How are you supposed to get ahead of the curve when your keyword strategies are almost identical to your competition? Especially when they've got deeper pockets, a greater amount of staff and considerably more resources. They consistently outperform you day after day, week after week and month after month. So naturally the question is, how do you beat them or at very least, level the playing field? Simply put, you need to do it differently.
A typical keyword research process goes like this. You think of a word or two you want rank for. You do some brainstorming and think of other related terms or phrases. You scope out what keywords your competition is using and look through Google's related searches list. Then you take that list and run through Google's Keyword Planner or another keyword suggestion tool for additional ideas. And you're done. You've got your master list. It's pretty standard, it's not really creative and far from unique!
The following is a list consisting of 5 creative, and highly specialized ways to start your keyword research differently, and in a much more targeted way.
1. Marketing Persona
All good marketing programs need Marketing Personas. The main benefit of having a well-developed Marketing Persona is that it helps guide everything from product development to marketing strategy. Researching Marketing Personas can also help you with your initial keyword research. Instead of trying to randomly think of keywords, refer to interview notes from your marketing persona research to find what your ideal customer would type into Google Search to find an answer. Pay attention to the language and various nuances they use to describe your products and services, their pain points and challenges. You should be able to easily generate at least a dozen real-world key terms.

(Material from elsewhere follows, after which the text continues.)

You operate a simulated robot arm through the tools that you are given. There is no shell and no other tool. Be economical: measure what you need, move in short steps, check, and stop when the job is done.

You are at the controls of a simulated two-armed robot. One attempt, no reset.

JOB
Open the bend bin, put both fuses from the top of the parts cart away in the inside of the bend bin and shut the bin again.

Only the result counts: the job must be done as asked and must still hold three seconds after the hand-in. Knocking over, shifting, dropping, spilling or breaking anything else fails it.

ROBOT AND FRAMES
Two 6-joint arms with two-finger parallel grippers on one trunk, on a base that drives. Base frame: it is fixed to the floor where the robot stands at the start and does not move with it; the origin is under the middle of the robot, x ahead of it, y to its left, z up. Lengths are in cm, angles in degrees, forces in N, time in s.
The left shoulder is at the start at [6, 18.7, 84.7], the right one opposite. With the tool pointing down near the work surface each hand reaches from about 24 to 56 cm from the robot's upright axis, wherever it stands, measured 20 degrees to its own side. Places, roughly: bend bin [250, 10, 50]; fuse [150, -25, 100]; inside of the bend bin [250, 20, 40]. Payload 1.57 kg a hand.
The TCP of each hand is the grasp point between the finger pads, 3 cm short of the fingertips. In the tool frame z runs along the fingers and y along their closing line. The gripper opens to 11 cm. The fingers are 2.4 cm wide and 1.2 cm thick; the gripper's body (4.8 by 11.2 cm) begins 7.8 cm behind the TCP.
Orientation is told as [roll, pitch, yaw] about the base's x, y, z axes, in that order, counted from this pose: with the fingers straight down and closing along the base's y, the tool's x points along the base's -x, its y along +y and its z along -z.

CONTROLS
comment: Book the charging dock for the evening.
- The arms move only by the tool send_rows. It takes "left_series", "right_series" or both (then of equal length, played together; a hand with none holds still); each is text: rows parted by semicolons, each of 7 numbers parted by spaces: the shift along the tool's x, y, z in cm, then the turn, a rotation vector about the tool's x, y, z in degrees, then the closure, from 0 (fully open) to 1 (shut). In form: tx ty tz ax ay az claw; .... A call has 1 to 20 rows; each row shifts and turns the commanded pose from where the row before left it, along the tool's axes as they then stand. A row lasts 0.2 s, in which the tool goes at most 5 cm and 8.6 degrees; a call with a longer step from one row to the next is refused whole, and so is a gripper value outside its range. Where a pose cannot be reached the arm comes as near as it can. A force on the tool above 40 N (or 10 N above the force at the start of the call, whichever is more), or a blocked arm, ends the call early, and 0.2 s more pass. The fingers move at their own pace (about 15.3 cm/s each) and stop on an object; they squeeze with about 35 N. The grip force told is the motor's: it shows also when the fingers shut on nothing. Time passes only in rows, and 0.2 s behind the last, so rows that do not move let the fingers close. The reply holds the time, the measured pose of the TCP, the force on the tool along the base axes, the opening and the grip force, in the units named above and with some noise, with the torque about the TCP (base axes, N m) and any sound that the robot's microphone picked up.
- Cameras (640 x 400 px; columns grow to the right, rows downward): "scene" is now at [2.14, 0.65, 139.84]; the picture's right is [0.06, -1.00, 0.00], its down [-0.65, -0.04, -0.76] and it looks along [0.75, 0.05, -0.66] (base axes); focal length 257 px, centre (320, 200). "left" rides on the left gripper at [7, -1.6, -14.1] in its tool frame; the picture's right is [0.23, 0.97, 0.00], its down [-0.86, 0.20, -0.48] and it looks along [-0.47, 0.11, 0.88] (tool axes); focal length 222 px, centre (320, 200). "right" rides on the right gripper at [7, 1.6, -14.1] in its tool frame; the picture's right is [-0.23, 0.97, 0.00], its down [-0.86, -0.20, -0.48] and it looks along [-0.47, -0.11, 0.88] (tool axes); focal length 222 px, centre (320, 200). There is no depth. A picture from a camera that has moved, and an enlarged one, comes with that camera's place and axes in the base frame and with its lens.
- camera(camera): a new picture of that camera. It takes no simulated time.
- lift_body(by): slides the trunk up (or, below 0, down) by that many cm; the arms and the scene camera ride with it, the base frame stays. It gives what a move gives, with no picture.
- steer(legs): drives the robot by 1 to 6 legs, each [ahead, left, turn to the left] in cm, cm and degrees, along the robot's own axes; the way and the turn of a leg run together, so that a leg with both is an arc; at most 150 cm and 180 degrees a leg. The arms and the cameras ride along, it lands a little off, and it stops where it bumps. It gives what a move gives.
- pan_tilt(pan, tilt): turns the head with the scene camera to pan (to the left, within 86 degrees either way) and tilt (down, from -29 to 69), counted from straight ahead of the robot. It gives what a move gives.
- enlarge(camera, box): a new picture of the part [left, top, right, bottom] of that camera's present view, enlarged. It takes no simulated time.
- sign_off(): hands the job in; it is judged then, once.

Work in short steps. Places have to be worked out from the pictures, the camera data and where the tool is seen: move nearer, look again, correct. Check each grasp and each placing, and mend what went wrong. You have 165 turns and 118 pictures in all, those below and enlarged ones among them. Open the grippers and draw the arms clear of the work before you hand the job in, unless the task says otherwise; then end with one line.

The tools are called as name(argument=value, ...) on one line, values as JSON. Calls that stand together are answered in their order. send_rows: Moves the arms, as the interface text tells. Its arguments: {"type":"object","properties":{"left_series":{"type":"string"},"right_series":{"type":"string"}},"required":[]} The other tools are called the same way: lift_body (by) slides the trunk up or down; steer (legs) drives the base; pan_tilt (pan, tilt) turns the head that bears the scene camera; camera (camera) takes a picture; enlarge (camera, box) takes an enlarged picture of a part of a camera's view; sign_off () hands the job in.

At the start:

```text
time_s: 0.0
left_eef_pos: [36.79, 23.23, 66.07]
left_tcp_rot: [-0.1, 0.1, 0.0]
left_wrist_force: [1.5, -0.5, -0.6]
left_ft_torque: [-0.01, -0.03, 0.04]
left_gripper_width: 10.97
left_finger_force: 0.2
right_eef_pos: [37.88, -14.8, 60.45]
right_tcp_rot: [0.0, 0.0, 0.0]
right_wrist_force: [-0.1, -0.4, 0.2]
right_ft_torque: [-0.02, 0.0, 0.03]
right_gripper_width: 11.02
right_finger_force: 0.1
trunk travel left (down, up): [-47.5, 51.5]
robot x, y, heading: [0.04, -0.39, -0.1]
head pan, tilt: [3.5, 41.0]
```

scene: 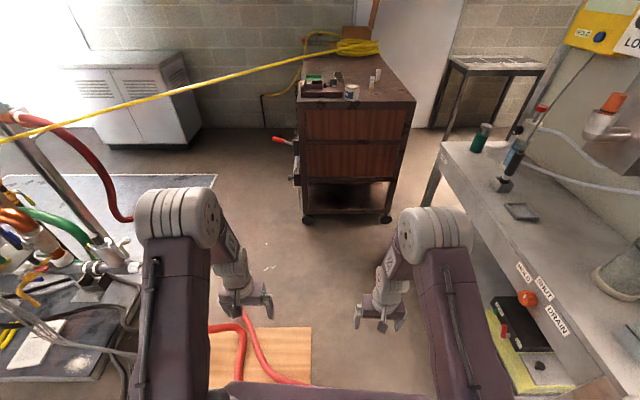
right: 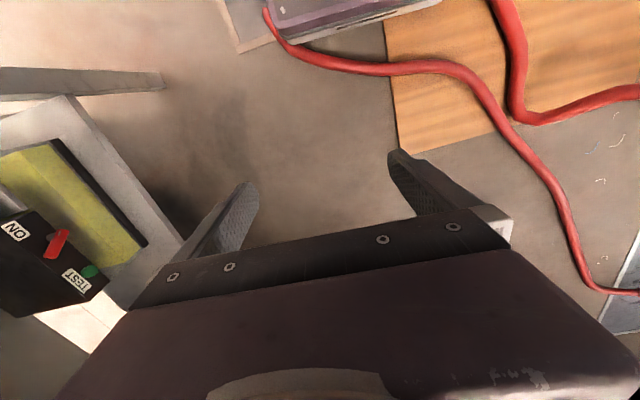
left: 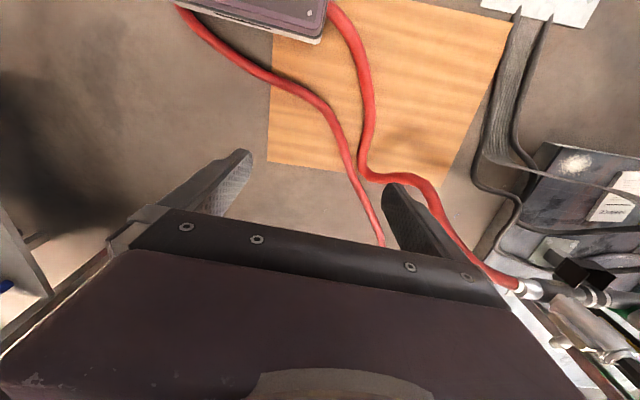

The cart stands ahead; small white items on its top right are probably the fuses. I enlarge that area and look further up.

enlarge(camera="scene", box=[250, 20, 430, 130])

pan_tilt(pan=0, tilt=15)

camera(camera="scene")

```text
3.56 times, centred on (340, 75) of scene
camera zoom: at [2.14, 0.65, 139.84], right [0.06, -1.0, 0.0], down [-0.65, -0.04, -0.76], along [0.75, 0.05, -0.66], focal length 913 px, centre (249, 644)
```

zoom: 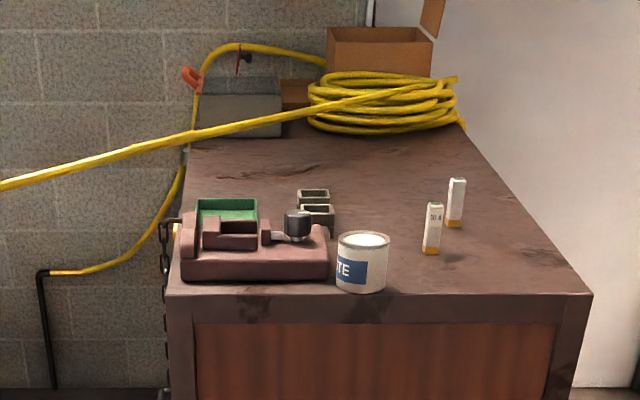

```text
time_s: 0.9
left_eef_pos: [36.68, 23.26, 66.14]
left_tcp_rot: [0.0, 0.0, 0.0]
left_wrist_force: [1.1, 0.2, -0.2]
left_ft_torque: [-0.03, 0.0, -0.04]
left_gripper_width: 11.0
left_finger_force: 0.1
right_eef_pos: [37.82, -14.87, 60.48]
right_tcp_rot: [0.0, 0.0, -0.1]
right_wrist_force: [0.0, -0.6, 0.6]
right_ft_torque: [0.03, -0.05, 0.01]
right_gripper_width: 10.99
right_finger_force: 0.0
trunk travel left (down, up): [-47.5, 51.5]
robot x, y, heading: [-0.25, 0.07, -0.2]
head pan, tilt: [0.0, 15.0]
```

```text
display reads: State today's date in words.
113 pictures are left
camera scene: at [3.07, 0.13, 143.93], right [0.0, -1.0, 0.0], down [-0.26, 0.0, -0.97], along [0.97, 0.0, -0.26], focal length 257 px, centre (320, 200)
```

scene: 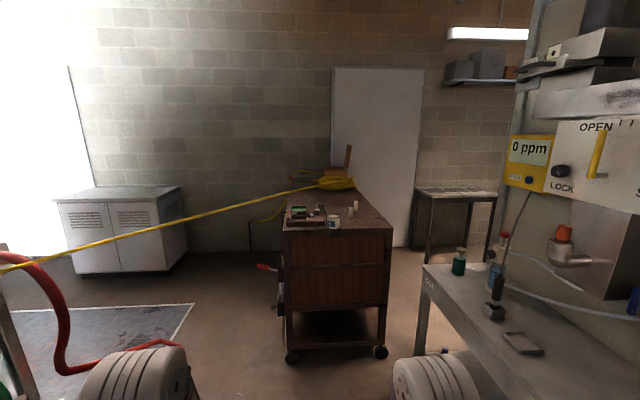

Wikipedia can be a goldmine (in some cases) for relevant keywords in niche markets. It will help you generate ideas that you may not have thought of previously. For example, let's say you need to do some keyword research for a client who sells 'home theatre PCs' – you may know a thing or two about PCs and home theatres, but a home theatre PC? Now that's a whole different animal. To help with your research you can dive right into Wikipedia and explore related terms. Just type in 'home theatre PC'.
Immediately you'll get a definition, related acronyms (HTPC) and related terms (media center computer). If you scroll down, you'll see a list of additional ideas for you to add to your list and explore.
From this list you can add a few more related terms to your list such as 'digital media receivers', 'television connectivity', 'networked storage devices' and 'media server' just to name a few.
Another added benefit would be that information through Wikipedia content is user-generated and heavily interlinked. It provides many more opportunities to discover related keyword ideas.
You can use Metaglossary to find quick ideas. But what you'll discover, is if you use your main term as the query you'll get many similar results as you would from Google Related Searches and Wikipedia.
Instead, try one of the related terms. When I used 'HTPC' I was able to generate a much richer result.
4. Online Reviews
Reviews of your products or your competitors' is another excellent untapped resource of keyword ideas. Although it might be a more manual process, it provides a real benefit in discovering actual words real customers use and identifying problem and solution based keywords.
As an example, I looked up reviews for this little PC.
After skimming through all the comments I was able to find over a dozen keywords and phrases I would have never thought of, including: 'entertainment center as a home theater PC', 'media server machine', 'Multimedia-PC with small footprint' and 'powerful media box for your living room'.
5. Website Form Submissions
I hope you're saving all the forms submitted through your website. Comments, customer feedback, sales inquiries and the like are all great sources of keyword ideas. Every time you need to do keyword research sift through old and new submissions. You'll be able find real world examples and language your customers use to find you, describe your products or explain their pain points. If you've been collecting these for a while, you may even a notice a shifting trend in words used. This can also help guide on-page optimization of existing content.
By searching for keywords ideas like the rest of your competitors will not get you ahead. It will only perpetuate a vicious cycle of everyone copying each other. Instead, do it differently. Explore other untapped sources of keyword ideas and find search terms that your customers are actually using.